I had an opportunity to ask a few questions of Football Outsiders' writer Mike Tanier, who wrote the Vikings' preview for the 2011 Football Outsiders Almanac. Here is what he had to say about this year's installment of the team, which is projected by the Almanac for 8.5 wins, which puts them firmly into the category of post-season contender.

1) The Minnesota Vikings had a lot of strange things happen to them during the 2010 season, particularly towards the end of the year. Did any of that stuff play any role in the Football Outsiders' projections for the 2011 version of the team?

When projecting, you have to project neutral luck. There are a lot of factors that fall into the "luck" category for a football team: the percentage of fumbles that are recovered, the general injury rate, and so on. You clearly don’t project things like massive scheduling upheaval or a long stint by a third string quarterback into a team’s future. When you make a new set of projections, you throw away things like Joe Webb’s performance at the end of last year, and you replace them with Donovan McNabb, and even if you factor in the likelihood McNabb will miss time, you project either Christian Ponder or a more prepared Webb, not a receiver working from a minimalist playbook.

2) What was the biggest surprise you found when doing your preview of the 2011 Minnesota Vikings?

The high projection shocked me, especially when I began combing deeper into the roster and saw how many older players the Vikings had on their bench. When you cover a national beat like I do, teams that are losing become caricatures: the Vikings became a Favre sideshow with an interim coach and a collapsed roof. You lose sight of the fact that the team was having problems in the secondary, and the fact that their roster was still built for a Super Bowl push and was therefore in bad position to switch suddenly into rebuilding mode.

3) The Vikings are transitioning from Favregeddon to having Donovan McNabb at quarterback. What sort of effect do you think this will have on the offense in 2011?

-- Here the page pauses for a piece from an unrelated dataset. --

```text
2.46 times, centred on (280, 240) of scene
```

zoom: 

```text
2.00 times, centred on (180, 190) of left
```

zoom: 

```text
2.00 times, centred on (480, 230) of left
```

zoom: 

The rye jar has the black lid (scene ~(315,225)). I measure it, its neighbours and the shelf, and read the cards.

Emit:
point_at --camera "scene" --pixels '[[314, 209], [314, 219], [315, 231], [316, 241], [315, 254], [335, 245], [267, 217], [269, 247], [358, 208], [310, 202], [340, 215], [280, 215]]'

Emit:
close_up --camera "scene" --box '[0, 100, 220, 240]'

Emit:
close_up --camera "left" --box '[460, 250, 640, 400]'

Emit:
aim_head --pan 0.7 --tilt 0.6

With Favre and Childress, there was a lot of three-step drop and toss the ball into the middle of the field. Favre was excellent at dropping the ball into the tight end or slot receiver’s body right until the end. The Vikings also ran a lot of course, but the passing game was about spraying passes around the middle of the field. With McNabb, it will be Peterson, Peterson, Peterson, play-fake to Peterson and bombs away. McNabb has lost a lot, and he was never a guy you wanted throwing right away after a three-step drop. He is still a great bomber, and he is not very interception prone. It will be a safe, stable offense.


4) Speaking of quarterbacks, Minnesota selected Christian Ponder as their quarterback of the future in the most recent draft. What do your projections think of Ponder's odds of success when he does finally get to take over in Minnesota?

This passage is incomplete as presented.